É TUDO VERDADE 2021 | Dia 1 – Adversárias, algozes e amigos
Atualizado: 16 de ago. de 2021
O primeiro dia de programação do 26º festival É Tudo Verdade destaca relações aparentemente impossíveis nos dois filmes da competição internacional de longas-metragens que serão exibidos nesta sexta (9). Em Glória à Rainha (2020), a diretora Tatia Skhirtladze detalha as gerações de mulheres campeãs e recordistas que fizeram da Geórgia uma potência mundial do xadrez feminino por décadas, que apesar de serem constantemente adversárias, também desenvolveram uma amizade entre elas. Já em Eu e o Líder da Seita (2020), o cineasta Atsushi Sakahara, que foi vítima do maior ato de terrorismo no Japão, busca uma inusitada aproximação com o atual líder da seita responsável pelo ataque na tentativa de que a empatia possa lhe trazer respostas e também a expiação da culpa de seus algozes. A programação ainda traz a sessão especial de O Dissidente (2020), documentário de Bryan Fogel que concorre ao BAFTA neste final de semana. Confira mais sobre essas produções:
Glória à Rainha (Glory to the Queen, 2020)
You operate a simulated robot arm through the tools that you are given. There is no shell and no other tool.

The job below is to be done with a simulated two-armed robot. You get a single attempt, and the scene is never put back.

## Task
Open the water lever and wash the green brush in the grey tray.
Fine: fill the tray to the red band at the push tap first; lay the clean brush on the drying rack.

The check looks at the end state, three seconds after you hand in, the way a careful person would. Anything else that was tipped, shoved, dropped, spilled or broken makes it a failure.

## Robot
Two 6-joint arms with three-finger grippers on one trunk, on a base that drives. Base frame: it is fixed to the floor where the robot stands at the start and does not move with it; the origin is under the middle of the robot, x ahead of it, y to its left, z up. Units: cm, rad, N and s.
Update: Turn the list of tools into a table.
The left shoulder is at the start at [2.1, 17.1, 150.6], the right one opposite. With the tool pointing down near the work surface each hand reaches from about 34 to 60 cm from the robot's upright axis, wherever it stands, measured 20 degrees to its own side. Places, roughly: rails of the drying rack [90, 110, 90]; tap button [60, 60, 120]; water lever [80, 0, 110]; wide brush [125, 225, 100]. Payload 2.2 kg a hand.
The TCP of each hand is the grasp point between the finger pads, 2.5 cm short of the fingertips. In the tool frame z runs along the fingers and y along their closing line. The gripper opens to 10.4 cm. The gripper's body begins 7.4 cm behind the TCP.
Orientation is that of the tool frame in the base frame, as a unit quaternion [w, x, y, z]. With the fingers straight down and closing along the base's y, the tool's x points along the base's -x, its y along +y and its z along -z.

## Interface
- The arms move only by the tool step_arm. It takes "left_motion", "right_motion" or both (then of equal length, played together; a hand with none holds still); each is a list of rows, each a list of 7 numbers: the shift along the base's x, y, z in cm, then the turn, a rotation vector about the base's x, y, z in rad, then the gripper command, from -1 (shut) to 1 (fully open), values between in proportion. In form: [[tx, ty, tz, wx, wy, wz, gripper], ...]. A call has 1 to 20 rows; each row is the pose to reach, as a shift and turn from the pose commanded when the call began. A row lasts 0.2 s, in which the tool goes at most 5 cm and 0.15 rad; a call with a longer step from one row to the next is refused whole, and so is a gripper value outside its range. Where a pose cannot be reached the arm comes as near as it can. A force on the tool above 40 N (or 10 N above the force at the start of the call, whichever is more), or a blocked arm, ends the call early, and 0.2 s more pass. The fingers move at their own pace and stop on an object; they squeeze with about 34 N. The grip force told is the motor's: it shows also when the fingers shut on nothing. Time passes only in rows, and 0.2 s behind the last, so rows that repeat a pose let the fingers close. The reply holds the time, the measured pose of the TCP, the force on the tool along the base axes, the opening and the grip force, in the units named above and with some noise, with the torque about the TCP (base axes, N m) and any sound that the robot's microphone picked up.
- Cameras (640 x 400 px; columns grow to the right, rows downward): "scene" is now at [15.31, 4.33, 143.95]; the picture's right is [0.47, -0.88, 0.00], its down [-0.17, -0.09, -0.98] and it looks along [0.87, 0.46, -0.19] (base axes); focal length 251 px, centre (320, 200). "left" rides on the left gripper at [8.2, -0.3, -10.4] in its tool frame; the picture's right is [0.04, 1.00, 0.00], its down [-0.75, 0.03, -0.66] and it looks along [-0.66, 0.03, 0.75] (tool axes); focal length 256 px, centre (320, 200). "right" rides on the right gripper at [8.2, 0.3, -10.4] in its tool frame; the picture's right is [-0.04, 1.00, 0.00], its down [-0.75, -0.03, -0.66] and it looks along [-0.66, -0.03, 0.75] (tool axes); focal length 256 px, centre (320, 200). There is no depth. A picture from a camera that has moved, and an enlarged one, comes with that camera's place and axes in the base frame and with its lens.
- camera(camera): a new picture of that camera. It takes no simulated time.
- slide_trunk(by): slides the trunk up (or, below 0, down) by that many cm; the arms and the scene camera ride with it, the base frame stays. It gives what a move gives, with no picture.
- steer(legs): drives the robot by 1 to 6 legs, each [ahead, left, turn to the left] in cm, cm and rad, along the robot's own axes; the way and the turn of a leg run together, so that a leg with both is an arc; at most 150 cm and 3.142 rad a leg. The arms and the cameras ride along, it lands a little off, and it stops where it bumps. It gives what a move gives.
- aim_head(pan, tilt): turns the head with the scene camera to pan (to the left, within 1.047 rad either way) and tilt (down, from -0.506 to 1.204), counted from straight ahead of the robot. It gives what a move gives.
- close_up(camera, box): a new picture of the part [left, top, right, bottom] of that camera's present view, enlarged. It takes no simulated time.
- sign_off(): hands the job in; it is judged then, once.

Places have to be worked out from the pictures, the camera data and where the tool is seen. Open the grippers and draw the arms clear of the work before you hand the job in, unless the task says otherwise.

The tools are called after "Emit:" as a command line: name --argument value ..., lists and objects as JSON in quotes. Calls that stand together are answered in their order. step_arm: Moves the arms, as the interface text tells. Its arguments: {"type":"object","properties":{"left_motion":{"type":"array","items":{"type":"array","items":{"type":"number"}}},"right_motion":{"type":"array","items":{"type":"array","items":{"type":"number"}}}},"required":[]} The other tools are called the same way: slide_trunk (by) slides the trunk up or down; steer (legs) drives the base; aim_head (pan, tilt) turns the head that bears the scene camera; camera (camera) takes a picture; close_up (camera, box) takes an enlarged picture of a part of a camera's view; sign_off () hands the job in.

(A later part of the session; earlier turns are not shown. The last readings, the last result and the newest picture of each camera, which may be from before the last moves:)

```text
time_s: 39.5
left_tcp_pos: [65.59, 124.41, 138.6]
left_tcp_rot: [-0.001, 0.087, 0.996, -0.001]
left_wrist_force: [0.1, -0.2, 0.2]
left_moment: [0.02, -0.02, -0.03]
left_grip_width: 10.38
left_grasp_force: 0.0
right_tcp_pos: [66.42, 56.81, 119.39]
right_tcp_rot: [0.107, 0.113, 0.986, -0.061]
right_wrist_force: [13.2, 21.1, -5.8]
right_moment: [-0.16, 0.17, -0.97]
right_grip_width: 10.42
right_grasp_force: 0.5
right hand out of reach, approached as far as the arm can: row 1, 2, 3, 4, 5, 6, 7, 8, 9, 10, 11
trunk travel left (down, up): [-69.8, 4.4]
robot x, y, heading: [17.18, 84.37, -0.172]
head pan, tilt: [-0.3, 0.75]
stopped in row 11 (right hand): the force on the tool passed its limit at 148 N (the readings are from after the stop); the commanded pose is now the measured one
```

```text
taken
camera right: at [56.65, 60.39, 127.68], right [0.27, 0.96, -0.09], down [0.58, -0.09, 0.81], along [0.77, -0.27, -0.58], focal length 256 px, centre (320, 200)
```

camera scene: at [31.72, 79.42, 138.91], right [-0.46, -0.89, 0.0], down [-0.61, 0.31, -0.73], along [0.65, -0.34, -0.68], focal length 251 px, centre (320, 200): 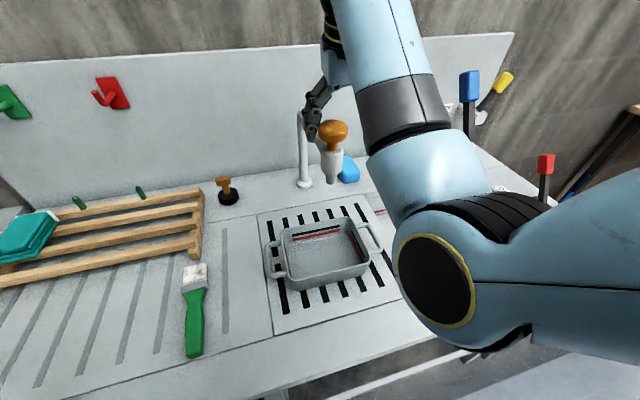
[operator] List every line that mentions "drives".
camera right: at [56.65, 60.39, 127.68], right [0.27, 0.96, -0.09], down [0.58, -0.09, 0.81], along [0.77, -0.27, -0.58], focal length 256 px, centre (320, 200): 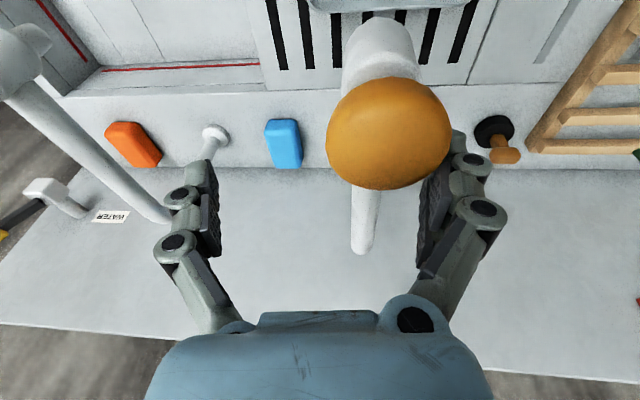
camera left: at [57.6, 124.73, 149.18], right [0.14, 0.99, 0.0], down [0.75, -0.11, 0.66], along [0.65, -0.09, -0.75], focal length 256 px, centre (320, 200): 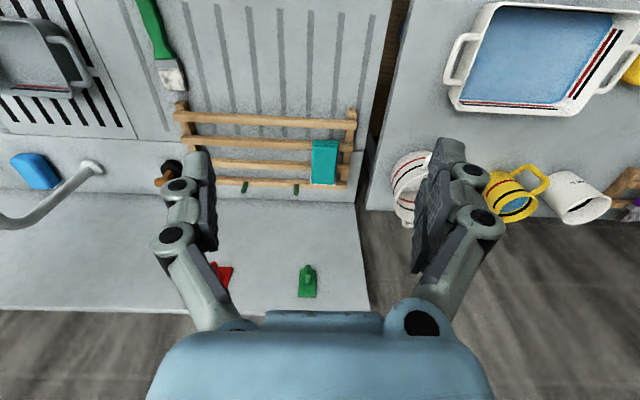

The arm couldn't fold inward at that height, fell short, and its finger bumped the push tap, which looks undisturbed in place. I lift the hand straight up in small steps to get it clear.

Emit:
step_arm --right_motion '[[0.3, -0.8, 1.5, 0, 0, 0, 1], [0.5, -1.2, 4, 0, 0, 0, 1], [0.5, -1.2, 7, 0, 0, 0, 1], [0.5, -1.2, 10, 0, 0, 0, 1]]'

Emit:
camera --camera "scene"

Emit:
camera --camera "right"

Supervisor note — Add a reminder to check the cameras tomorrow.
Ser berço não só de uma campeã mundial, mas de gerações de enxadristas que levaram o nome da então república soviética da Geórgia para o mundo é uma dádiva rara neste esporte. Mais ainda quando nota-se que foi o quarteto de georgianas destacado em Glória à Rainha que levou o xadrez feminino a outro patamar. Em meio ao sexismo da sociedade, que dificultou o acesso de tantas mulheres a jogarem, Nona Gaprindashvili, Nana Alexandria, Maia Chiburdanidze e Nana Ioseliani tiveram a oportunidade de mostrarem seu talento e provaram que não havia diferenças de gênero no tabuleiro.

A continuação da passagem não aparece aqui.